I finally got to the post office last week to send off the box of things for Kitty and everyone in the house down in Florida.  After I very impatiently waited for the two days it took to get there, I got to enjoy all the happy messages from all of them, snuggling their new things, and flailing with them, and having them oogle everything.  I was so happy that everyone found joy in the little things I made, and that it brought peace and happiness to house that has had a lot of anxiety all around lately.

Afterward, I was talking with Kitty in the moments before he wound up falling asleep on the couch.  I reminded him to enjoy the happiness of the house today, and use it as time to relax and reset.  Apparently, his anxiety was so high, he hadn't even thought of that, and thanked me for the reminder.  I joked that it was part of my job, and something I had signed on for a long time ago.  That he had dealt with so much of my shit long ago that he didn't have to worry about things not being quite equal now.  That I would do these things regardless of him "paying me back" for being present, but still reminding him that I wouldn't be nearly as present if he wasn't being a good partner.
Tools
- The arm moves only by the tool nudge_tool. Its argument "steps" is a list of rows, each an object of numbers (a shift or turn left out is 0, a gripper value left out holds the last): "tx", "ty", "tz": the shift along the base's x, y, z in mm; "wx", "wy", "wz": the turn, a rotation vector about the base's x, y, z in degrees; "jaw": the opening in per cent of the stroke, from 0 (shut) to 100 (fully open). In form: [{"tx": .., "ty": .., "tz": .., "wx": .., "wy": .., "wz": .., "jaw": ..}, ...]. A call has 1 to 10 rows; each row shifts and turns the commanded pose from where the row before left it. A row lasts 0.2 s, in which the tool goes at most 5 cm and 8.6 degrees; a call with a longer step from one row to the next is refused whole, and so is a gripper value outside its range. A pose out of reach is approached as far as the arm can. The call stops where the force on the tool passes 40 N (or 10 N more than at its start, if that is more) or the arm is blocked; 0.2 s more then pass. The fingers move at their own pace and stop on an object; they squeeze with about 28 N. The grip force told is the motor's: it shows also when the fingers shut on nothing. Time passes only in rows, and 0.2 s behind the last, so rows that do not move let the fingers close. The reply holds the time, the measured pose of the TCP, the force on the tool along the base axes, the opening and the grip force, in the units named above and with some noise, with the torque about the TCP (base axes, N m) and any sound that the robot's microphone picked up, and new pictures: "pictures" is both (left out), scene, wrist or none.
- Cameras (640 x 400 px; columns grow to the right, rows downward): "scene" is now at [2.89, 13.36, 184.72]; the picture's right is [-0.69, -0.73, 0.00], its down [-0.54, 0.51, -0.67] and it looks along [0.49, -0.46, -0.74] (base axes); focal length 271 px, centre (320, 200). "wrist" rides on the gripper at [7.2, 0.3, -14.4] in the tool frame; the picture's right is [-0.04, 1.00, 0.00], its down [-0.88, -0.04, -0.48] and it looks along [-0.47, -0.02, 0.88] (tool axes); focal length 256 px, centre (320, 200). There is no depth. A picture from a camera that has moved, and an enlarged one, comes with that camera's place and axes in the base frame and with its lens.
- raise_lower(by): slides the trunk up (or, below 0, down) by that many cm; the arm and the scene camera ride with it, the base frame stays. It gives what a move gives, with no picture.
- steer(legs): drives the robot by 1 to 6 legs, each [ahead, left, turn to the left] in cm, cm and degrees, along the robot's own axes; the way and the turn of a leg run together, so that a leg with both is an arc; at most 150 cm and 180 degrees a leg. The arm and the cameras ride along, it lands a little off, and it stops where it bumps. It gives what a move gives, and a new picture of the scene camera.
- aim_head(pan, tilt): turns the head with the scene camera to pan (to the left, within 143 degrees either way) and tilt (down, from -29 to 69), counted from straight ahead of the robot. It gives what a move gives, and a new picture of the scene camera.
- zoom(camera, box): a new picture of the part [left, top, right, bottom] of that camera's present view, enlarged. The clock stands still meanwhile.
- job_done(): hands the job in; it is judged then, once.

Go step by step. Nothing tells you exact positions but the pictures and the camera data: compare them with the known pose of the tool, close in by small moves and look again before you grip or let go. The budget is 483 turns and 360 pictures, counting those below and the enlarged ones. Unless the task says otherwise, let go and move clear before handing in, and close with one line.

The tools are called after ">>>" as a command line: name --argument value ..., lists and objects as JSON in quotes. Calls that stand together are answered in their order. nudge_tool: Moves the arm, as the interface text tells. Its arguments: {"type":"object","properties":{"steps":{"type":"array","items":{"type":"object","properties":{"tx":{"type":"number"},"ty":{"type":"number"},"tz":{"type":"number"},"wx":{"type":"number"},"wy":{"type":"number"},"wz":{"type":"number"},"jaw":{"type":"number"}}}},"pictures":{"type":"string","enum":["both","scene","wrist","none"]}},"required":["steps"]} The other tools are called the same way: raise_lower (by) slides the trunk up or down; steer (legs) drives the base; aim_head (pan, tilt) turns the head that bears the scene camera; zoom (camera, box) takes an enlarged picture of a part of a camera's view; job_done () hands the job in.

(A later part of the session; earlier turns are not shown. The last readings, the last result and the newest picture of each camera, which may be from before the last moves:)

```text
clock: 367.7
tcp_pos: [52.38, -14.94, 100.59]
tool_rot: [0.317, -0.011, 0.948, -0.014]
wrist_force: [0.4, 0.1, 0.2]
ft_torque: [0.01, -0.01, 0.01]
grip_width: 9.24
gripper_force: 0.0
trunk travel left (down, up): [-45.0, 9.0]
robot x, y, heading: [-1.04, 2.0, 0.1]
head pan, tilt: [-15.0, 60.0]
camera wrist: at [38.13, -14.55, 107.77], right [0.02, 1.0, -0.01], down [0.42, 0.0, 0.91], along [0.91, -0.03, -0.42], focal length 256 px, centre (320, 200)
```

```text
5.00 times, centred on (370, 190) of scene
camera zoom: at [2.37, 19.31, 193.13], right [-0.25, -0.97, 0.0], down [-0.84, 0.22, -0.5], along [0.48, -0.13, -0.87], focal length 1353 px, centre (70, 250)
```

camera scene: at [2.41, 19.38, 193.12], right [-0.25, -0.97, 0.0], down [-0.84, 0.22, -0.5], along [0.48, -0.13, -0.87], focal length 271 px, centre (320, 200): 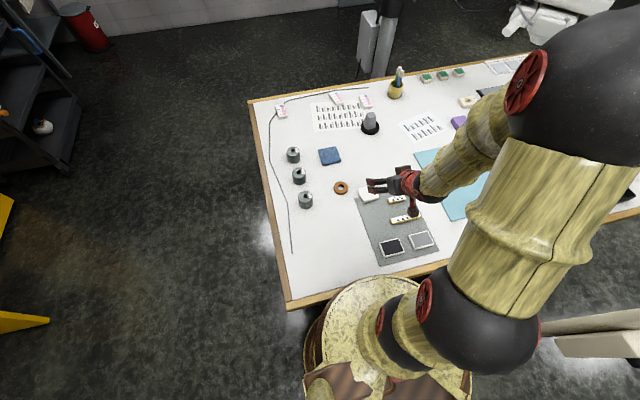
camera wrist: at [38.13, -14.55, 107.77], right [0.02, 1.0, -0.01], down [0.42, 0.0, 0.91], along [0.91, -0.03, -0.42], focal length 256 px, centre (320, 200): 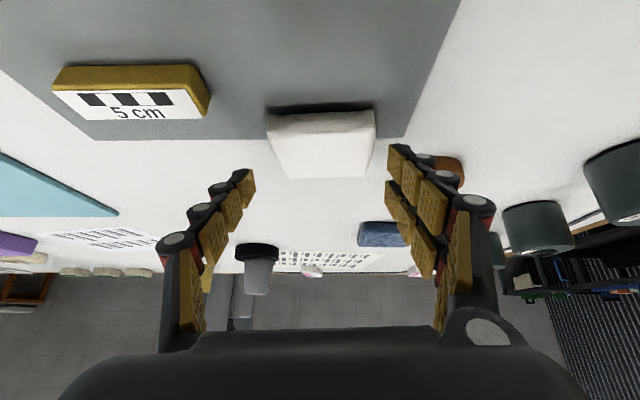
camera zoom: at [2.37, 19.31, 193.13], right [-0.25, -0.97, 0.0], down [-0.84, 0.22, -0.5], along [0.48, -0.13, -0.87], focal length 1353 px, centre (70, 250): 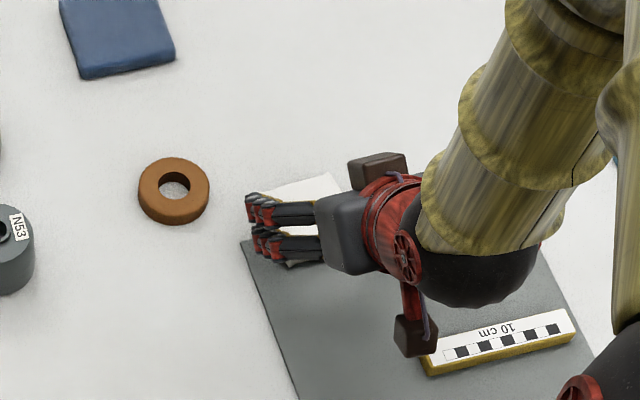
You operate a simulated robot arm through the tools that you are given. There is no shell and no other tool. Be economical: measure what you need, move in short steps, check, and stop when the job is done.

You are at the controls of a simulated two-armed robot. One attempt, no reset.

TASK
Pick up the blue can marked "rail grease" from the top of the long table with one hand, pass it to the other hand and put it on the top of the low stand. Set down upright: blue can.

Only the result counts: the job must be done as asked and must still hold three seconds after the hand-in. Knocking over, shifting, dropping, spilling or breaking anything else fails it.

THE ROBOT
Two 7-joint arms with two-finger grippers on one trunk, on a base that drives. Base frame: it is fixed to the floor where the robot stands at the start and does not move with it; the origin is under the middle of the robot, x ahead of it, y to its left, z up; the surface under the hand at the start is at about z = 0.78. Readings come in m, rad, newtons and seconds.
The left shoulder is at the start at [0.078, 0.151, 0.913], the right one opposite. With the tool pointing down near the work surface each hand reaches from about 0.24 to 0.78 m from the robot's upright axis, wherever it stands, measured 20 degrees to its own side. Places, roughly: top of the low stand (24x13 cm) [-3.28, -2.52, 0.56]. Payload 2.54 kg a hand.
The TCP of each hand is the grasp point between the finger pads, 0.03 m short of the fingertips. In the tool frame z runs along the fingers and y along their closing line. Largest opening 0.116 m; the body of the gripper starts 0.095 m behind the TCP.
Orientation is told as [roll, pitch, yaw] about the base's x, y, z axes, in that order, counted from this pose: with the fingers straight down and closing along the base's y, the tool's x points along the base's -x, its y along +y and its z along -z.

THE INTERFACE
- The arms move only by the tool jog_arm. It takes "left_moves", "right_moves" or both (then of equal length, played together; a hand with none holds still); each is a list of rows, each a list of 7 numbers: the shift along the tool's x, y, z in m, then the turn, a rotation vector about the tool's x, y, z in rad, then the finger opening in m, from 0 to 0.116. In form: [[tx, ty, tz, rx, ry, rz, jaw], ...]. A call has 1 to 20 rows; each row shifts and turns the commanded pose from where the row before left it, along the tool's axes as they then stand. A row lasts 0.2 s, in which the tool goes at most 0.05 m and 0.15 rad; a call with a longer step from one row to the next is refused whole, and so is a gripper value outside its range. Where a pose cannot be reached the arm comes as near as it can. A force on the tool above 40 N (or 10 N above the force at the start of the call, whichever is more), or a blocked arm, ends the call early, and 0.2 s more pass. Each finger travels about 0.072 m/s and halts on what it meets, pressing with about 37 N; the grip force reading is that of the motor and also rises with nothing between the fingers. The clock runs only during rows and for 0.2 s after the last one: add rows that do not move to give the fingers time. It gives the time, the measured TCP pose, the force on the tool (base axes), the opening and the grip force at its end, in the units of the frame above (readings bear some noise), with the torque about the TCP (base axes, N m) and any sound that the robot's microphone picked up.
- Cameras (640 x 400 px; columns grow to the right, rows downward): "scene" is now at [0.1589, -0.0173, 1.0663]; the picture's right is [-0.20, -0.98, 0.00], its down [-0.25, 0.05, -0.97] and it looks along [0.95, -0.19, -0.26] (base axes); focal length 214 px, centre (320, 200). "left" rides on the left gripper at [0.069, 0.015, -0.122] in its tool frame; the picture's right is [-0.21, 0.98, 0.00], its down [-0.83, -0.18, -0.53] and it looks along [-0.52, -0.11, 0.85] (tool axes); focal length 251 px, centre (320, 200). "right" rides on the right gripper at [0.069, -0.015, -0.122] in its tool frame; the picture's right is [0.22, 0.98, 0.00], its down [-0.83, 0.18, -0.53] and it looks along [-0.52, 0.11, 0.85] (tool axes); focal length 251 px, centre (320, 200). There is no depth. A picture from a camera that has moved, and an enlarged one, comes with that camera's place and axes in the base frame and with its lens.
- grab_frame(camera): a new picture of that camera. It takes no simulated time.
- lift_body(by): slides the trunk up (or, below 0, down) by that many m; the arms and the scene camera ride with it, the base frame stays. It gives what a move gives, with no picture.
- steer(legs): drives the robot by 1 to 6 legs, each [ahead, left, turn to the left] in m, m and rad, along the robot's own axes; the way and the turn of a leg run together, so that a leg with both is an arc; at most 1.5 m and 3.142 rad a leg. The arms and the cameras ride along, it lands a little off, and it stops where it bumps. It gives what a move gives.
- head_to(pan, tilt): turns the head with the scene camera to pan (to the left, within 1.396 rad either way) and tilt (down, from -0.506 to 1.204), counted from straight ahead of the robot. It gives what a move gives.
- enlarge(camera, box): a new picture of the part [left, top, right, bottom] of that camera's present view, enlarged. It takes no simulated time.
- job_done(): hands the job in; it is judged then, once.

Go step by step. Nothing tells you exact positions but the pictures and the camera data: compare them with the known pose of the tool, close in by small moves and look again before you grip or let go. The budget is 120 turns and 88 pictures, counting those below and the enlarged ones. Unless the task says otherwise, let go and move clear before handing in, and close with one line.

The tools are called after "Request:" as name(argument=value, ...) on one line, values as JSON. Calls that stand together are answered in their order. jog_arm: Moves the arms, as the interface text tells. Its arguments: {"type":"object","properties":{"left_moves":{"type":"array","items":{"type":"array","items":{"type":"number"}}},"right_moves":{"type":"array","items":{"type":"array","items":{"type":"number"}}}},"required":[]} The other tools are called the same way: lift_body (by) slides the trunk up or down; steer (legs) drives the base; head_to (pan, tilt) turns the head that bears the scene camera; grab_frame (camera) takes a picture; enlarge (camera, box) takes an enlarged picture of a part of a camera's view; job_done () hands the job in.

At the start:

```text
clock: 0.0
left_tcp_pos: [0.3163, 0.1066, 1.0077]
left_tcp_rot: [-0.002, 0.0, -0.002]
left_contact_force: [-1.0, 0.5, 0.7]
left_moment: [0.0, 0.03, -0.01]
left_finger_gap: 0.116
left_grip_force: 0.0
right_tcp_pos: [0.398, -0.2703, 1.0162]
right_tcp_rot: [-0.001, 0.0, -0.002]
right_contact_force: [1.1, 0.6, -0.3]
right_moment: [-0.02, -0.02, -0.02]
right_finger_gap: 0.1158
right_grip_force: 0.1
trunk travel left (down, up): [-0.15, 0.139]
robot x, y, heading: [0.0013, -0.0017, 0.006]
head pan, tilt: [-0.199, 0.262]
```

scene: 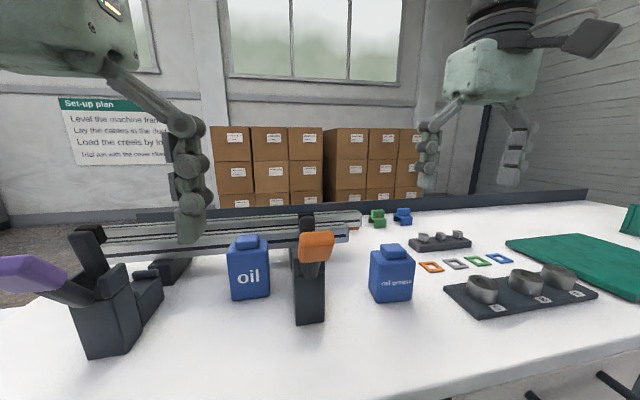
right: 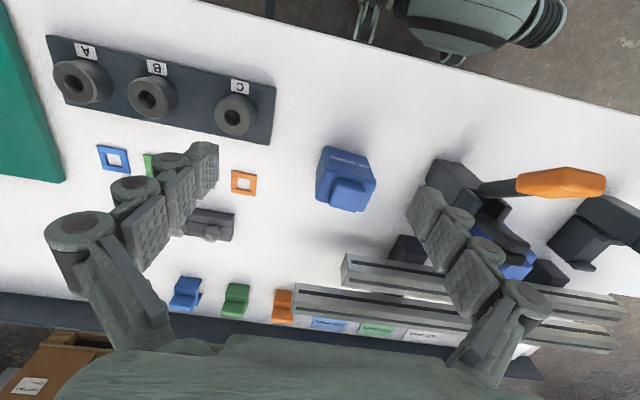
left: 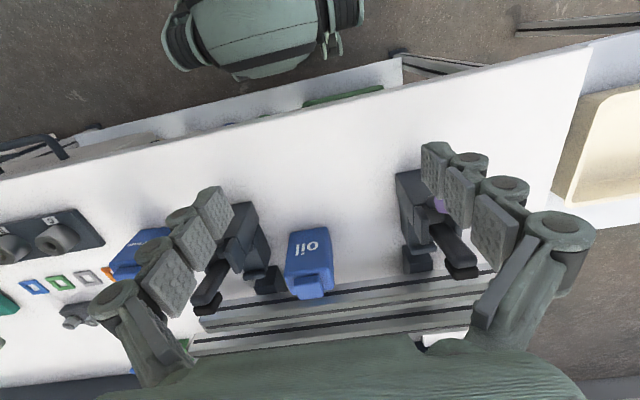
He still didn't feel great about all of it.  I told him that I'm not going to sit around saying that things will be good when a condition is met, because there will always be something new to wait for, and wanting some perfect situation.  That now it's my turn to be present, and help and find happiness in the little things.

He asked what he did to deserve me being so awesome.  And moments like that are all it takes.  People recognizing that I'm worth something, and saying it, when they actually take the time to know me.  I don't need a lot outside of basic presence and respect.  So long as I have that, I'll do everything I can to help and take care of the people in my life, and happily do so.

That's the job I take on, and I'm very happy to do it.